A discussão clássica em torno da igualdade/desigualdade gira em torno da análise da participação efetiva dos cidadãos nas atividades produtivas que determinam o nível de riqueza e bem-estar em um determinado Estado-Nação. O mecanismo pelo qual a inclusão social se faz possível, desta forma, pode ser compreendido a partir de diferentes perspectivas práticas de intervenção (ou não intervenção) no contexto social. Contudo, fundamentalmente, as opções macroeconômicas passam necessariamente pela discussão do papel que o Mercado e o Estado desempenham na distribuição e participação na produção nacional.

Tratando do desenvolvimento como um processo compartilhado socialmente de indução das potencialidades humanas, Amartya Sen (2010, p. 18) assevera que “o que as pessoas conseguem realizar é influenciado por oportunidades econômicas, liberdades políticas, poderes sociais e por condições habilitadoras, como boa saúde, educação básica, incentivo e aperfeiçoamento de iniciativas” (p. 18). O autor entende o desenvolvimento como consequência da ampliação das capacidades humanas para as pessoas levarem o tipo de vida que valorizam. Ou seja, na perspectiva de Sen, a garantia de manutenção de uma vida digna (princípio normativo proveniente da Teoria da Justiça de Rawls) e de acesso a direitos básicos, amplia as liberdades e potencialidades individuais, incidindo assim sobre o desenvolvimento das sociedades de maneira a equalizar disparidades que o desenvolvimento econômico tradicional (aumento do PIB e da renda per capita) por si só não corrigiria.

No que concerne à discussão referente às atribuições e papel do Mercado e do Estado na indução ao desenvolvimento, Stiglitz (2002), em seus trabalhos sobre o crescimento e competição na economia global, refuta a maneira convencional de se medir o próprio desenvolvimento, que tem sido, segundo o autor, ‘sistematicamente desmentida pela realidade’ (p. 47, 2002). Na perspectiva de Stiglitz, em um mundo crescentemente globalizado, há também crescentes assimetrias de informação, o que por sua vez incorre em uma competição imperfeita dos mercados globais e uma alocação também imperfeita na distribuição dos recursos. Nesse sentido, para o autor, o papel do Estado na regulação dos mercados e, mesmo na intervenção ativa na economia, pode representar uma melhor distribuição e alocação dos recursos como medida para corrigir ‘falhas do mercado’ o que, contrariando a teoria neoclássica, tem sido a regra e não a exceção (STIGLITZ & PRYCHITKO, 1994).
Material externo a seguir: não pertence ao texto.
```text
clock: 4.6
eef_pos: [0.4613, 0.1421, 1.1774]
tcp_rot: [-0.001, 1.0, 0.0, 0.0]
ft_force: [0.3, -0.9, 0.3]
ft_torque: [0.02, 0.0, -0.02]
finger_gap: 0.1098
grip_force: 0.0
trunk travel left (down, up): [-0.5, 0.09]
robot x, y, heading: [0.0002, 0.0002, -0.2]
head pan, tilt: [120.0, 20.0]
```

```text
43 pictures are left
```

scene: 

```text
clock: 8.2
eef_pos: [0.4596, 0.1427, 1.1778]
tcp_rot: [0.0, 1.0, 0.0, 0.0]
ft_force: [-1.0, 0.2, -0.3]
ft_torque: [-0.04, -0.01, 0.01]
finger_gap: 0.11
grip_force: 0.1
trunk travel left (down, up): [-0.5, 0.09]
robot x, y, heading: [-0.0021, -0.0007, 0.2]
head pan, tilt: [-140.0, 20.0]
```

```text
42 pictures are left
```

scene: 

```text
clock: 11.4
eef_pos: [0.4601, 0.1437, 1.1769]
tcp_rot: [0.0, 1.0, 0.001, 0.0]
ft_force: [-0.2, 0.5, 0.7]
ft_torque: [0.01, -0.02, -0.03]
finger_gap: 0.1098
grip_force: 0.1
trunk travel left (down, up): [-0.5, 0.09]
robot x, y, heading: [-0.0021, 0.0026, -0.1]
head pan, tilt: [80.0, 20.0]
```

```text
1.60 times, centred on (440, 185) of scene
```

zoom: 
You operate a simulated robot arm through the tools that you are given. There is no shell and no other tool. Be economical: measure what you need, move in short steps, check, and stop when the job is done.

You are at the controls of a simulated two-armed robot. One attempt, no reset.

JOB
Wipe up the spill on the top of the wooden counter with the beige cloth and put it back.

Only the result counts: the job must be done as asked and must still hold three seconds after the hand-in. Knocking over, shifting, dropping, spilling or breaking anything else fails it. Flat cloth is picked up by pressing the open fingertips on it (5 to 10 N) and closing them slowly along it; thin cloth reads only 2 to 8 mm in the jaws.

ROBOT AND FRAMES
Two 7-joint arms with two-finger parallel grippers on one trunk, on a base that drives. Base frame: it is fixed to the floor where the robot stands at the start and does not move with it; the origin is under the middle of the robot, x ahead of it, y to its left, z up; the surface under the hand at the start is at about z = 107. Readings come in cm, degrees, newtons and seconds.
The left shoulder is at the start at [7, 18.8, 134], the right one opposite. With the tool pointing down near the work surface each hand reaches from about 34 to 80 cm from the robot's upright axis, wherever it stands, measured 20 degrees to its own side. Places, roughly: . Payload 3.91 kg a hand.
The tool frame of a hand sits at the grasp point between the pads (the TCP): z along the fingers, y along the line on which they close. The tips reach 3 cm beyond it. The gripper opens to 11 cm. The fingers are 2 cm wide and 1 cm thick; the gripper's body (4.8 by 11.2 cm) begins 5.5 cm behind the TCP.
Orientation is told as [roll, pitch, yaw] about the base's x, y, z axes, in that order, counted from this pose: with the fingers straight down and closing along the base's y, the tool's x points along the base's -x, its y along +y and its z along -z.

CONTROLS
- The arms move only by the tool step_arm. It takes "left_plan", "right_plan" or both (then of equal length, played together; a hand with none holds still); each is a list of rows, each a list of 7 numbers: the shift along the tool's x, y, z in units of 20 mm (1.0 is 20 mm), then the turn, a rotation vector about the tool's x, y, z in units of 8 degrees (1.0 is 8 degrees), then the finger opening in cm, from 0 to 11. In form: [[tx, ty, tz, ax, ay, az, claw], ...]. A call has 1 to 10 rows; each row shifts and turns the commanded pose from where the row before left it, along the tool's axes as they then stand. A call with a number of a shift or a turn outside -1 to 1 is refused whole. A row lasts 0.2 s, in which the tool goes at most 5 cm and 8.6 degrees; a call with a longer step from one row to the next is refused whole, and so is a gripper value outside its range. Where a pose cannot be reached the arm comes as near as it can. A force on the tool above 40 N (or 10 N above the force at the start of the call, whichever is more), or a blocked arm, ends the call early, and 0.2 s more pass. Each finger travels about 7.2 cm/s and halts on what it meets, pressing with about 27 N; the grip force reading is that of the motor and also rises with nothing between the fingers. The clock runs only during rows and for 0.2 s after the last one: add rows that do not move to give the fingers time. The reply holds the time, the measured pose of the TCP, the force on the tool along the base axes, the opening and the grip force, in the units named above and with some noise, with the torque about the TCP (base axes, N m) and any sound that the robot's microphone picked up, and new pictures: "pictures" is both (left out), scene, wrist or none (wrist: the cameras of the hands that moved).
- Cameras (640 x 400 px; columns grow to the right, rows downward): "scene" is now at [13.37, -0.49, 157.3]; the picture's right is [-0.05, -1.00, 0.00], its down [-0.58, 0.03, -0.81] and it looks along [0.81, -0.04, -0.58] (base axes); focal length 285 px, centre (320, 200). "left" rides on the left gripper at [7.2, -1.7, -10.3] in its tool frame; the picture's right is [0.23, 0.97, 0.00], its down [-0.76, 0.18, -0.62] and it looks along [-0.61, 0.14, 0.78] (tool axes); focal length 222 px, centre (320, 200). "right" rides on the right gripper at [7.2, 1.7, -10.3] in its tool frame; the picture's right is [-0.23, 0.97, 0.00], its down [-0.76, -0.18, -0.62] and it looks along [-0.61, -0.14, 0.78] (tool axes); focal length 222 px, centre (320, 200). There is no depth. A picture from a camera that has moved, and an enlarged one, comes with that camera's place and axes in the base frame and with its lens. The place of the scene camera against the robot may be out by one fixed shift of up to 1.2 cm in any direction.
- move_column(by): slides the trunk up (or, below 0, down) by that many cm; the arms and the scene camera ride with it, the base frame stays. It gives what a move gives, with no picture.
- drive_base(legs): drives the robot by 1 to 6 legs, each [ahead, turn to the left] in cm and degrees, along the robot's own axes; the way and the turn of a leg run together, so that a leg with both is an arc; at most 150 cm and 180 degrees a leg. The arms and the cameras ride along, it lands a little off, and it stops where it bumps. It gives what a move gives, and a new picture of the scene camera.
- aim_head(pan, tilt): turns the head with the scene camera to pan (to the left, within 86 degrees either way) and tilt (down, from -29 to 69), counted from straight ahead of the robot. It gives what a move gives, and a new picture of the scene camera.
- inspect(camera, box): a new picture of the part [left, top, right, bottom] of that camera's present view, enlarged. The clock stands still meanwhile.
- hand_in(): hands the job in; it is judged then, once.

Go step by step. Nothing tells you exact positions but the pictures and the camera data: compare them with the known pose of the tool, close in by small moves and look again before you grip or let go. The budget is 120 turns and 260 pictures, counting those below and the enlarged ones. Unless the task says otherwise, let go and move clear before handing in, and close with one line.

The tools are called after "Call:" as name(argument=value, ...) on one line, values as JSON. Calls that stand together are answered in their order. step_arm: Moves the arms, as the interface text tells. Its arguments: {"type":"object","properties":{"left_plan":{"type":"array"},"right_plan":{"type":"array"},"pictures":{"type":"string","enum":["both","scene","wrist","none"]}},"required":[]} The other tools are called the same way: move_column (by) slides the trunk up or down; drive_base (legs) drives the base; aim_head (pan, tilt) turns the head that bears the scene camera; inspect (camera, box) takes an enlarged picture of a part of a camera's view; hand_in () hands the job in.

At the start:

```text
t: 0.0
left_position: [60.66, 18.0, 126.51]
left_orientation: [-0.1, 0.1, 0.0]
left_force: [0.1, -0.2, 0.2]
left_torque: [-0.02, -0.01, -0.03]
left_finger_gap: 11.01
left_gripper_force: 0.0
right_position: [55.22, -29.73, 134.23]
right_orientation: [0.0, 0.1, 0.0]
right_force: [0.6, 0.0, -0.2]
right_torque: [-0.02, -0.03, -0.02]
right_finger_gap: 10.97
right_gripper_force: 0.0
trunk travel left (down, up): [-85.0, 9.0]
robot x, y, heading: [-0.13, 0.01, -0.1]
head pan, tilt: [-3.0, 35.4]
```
Numa perspectiva crítica semelhante, porém com preocupações mais relacionadas ao processo histórico de desenvolvimento das sociedades, o economista Há-Joon Chang (2004) identifica na proteção e investimento estatal ao longo dos anos o mecanismo pelo qual os países desenvolvidos ascenderam à condição que hoje se encontram. Estes países hoje desenvolvidos, por sua vez, segundo o autor, negam aos países em desenvolvimento (através de mecanismos multilaterais e financeiros), estas mesmas garantias protecionistas e promotoras do bem-estar social pela intervenção estatal deliberada na economia e na indução produtiva. O autor defende que países em desenvolvimento necessitam de certa intervenção estatal para proteger cidadãos e setores frágeis da economia para melhor se incorporarem à competição na economia global. Chang (2013) assevera também que o mérito é apenas parte da equação para o desenvolvimento. Assim, não é apenas a igualdade de oportunidades que deve ser buscada, mas também, de resultados verificáveis em longo prazo, visto que as pessoas não possuem habilidades nem características uniformes para se utilizar das oportunidades oferecidas. Caberia assim ao Estado a tarefa de corrigir desigualdades sociais a partir de políticas intervencionistas ativas de inclusão e correção de disparidades, que pelas próprias características competitivas do mercado e pelo ideário meritocrático, não iriam dirimir.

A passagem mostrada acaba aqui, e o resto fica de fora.